The sex, we intuit, was good - at least for Mary, who spends the rest of the film longing for it, as Alfred continues to focus his potency on career. For a film of its period, even for a film of its kind - this is, unabashedly, one of those schmaltzy romantic dramas for which 20th Century Fox was almost uniquely known - FROM THE TERRACE is remarkably frank about the female sexual drive, which also extends to Alfred's own mother (Myrna Loy), whose search for satisfaction has led her into a middle-aged affair and alcoholism. Much as Alfred had to join the military to escape his family, he flees his wife's rightful itch by taking longer and longer field trips for his company, until one such trip takes him for an extended time to a mining town in Philadelphia, where he becomes acquainted with a man, a family, and a daughter (Ina Balin - frankly, insufficient casting) whose examples show him everything of human substance that his life has been missing. Meanwhile, back at home, Mary embarks on an affair with her former fiancé, only to discover that love really had nothing to do with their attraction to one another. When she raises the question of possible marriage in their love nest, her swain's reaction to the word is so contrary that one wonders in retrospect why they had ever been engaged in the first place.

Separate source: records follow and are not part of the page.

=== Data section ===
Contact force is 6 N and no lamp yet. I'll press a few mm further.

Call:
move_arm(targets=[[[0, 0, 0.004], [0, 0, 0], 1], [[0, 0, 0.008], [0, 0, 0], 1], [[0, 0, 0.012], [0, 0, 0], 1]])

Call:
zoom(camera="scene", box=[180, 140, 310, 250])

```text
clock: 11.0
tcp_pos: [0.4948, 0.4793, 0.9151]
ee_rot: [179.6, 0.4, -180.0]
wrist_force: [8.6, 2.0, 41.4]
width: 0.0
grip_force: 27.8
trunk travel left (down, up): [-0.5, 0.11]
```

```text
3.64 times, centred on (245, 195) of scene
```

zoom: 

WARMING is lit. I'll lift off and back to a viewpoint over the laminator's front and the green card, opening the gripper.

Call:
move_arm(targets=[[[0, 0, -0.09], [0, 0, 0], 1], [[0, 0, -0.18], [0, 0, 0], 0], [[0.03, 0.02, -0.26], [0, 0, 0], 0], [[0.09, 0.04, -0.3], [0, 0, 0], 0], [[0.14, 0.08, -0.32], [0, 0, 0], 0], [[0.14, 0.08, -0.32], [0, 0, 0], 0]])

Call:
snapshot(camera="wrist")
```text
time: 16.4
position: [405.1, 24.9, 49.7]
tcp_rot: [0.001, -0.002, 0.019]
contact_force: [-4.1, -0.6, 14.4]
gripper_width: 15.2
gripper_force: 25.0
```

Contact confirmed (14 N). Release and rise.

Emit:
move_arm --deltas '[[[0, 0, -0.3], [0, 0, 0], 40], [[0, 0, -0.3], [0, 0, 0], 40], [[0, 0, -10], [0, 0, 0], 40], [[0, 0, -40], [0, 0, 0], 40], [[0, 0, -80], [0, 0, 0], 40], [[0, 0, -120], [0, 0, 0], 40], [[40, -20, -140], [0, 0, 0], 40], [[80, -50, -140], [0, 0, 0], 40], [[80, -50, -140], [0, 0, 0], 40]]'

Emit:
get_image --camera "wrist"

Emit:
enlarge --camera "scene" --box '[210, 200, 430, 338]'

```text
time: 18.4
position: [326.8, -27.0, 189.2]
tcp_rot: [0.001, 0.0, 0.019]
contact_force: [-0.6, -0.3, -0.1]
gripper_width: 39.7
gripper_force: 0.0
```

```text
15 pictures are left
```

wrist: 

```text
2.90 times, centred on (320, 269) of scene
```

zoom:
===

At two hours and twenty minutes, FROM THE TERRACE is long for a picture of its type, but screenwriter Ernest Lehman (SABRINA, THE SWEET SMELL OF SUCCESS) applies that time to the sensitive unknotting of some unusually adult problems. It also takes the trouble to define some adult problems overlooked by 99% of other movies, particularly when Alfred's boss MacHardie (excellent work by THE MUMMY's Felix Aylmer) explains to his intense young executive that marriage is, above all, a contract; that businessmen are judged by their ability to honor their contracts; and that, from this perspective, infidelity is a lesser evil than divorce, though neither is excusable. MacHardie's logic is hardline and difficult to contest, but Alfred realizes that his decision to abide by it had less to do with honoring his agreements than with selfish ambition, which is demonstrated in time to bring out the worst in people - especially one's competitors - and soil all quality of life.
FROM THE TERRACE is now available from Screen Archive Entertainment as a limited edition Blu-ray disc from Twilight Time, sporting a sumptuous new 4K transfer (remarkable to think that Newman went on to cement his stardom with a string of black-and-white films like THE HUSTLER and HUD) with an isolated music track for a rather hectoring score by Elmer Bernstein.